(Excerpt provided):
CARACAS (Reuters) - Followers of the late Venezuelan leader Hugo Chavez will flood the nation’s streets on Wednesday to mark the anniversary of his death, a sad but welcome distraction for his would-be successor, who has struggled for a month to contain violent protests.
A year after Chavez succumbed to cancer, his self-proclaimed “son”, President Nicolas Maduro, faces a determined challenge to his rule from an explosion of anti-government demonstrations that have led to clashes with security forces and 18 deaths.
Wednesday’s military parade and other events to honor ‘El Comandante’ are a chance for Maduro, 51, to reclaim the streets and show opponents that he too can mobilize.
“This anniversary is enormously sad. There’s not a single day I don’t remember Hugo,” Chavez’s cousin, Guillermo Frias, 60, said from Los Rastrojos village in rural Barinas state, where the pair used to play baseball in the street as kids.
“He changed Venezuela forever, and we cannot go back. Maduro also is a poor man, like us. He’s handling things fine. Perhaps he just needs a stronger hand.”
Tens of thousands of ‘Chavistas’ are expected at rallies in Caracas and elsewhere in honor of the socialist whose 14-year rule won him the adoration of many of Venezuela’s poorest, while alienating the middle and upper classes.
Maduro will preside over a parade in the capital before going to the hilltop military museum where Chavez led a 1992 coup attempt that launched his political career, and where his remains have been laid to rest in a marble sarcophagus.
“Chavez passed into history as the man who revived Bolivar,” said Maduro, who often hails Chavez as South America’s second “liberator” after independence hero Simon Bolivar.
Chavez’s own humble roots, anti-U.S. rhetoric, network of grassroots political organizations and lavish spending on slum projects made him a hero for many. Yet his often tough line against opponents, some of whom ended up in exile or jail, his sweeping nationalizations, and his rigid economic policies such as price and currency controls angered many others.
One year after his death, though, debate in Venezuela is no longer about Chavez, but his heir Maduro.

(Information supplied):
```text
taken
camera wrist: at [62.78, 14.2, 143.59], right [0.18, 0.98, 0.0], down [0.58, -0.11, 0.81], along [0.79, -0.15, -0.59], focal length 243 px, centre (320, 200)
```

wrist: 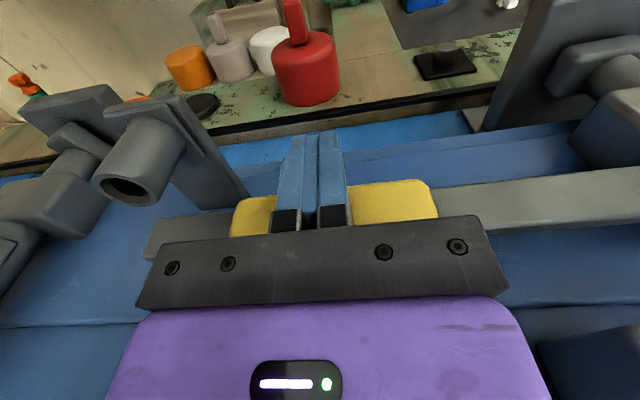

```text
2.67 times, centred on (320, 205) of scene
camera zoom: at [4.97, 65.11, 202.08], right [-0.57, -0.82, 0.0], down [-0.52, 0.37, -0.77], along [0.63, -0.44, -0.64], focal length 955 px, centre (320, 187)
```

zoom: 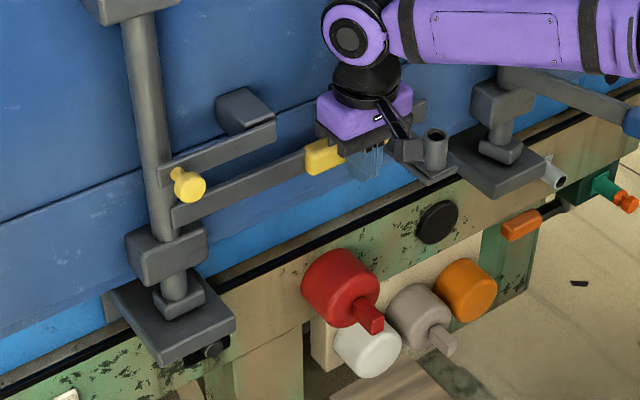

(Problem 1): Reproduce the wording of the excerpt provided between "A year after" and "street as kids.", with both ends included.
(Problem 2): Your answer continues the excerpt provided from its final sentence.

(Written answer 1):
A year after Chavez succumbed to cancer, his self-proclaimed “son”, President Nicolas Maduro, faces a determined challenge to his rule from an explosion of anti-government demonstrations that have led to clashes with security forces and 18 deaths.
Wednesday’s military parade and other events to honor ‘El Comandante’ are a chance for Maduro, 51, to reclaim the streets and show opponents that he too can mobilize.
“This anniversary is enormously sad. There’s not a single day I don’t remember Hugo,” Chavez’s cousin, Guillermo Frias, 60, said from Los Rastrojos village in rural Barinas state, where the pair used to play baseball in the street as kids.

(Written answer 2):
The former bus driver and union activist lacks Chavez’s charisma and personal grip on the ruling Socialist Party, and has been unable to overcome Venezuela’s many problems, ranging from soaring prices, to deteriorating services, to runaway crime.
‘Chavistas’ largely remain loyal to their hero’s dying wish that they support Maduro. So far, the protests have not spread far from a middle-class core, and the military seems loyal, making a Ukraine-style change unlikely.
A long weekend national holiday for Carnival and now the anniversary of Chavez’s death have taken some of the wind out of the protests, but a hard core of students and radical opposition leaders are still on the streets.
Some opposition leaders called for a day without protests on Wednesday to show respect for Chavez’s memory. But students said they would not stop, and firebrand legislator Maria Corina Machado announced a march in the western city of San Cristobal, which has seen the worst of the unrest.
“They’re killing people and holding a national party, so why should we respect the day of Chavez’s death?” said Jose Garcia, 26, wearing a balaclava and clutching stones to throw at police in Caracas’ Plaza Altamira.
‘CHAVEZ DIDN‘T DIE’
The numbers of demonstrators seldom go beyond a few thousand, a far cry from the vast street protests against Chavez that led to a brief military coup against him in 2002.
State media have rolled out round-the-clock hagiographical coverage of the late president. Some Chavez loyalists seem barely able to use the word “death,” preferring euphemisms such as his “physical disappearance” or “sowing in the sky.”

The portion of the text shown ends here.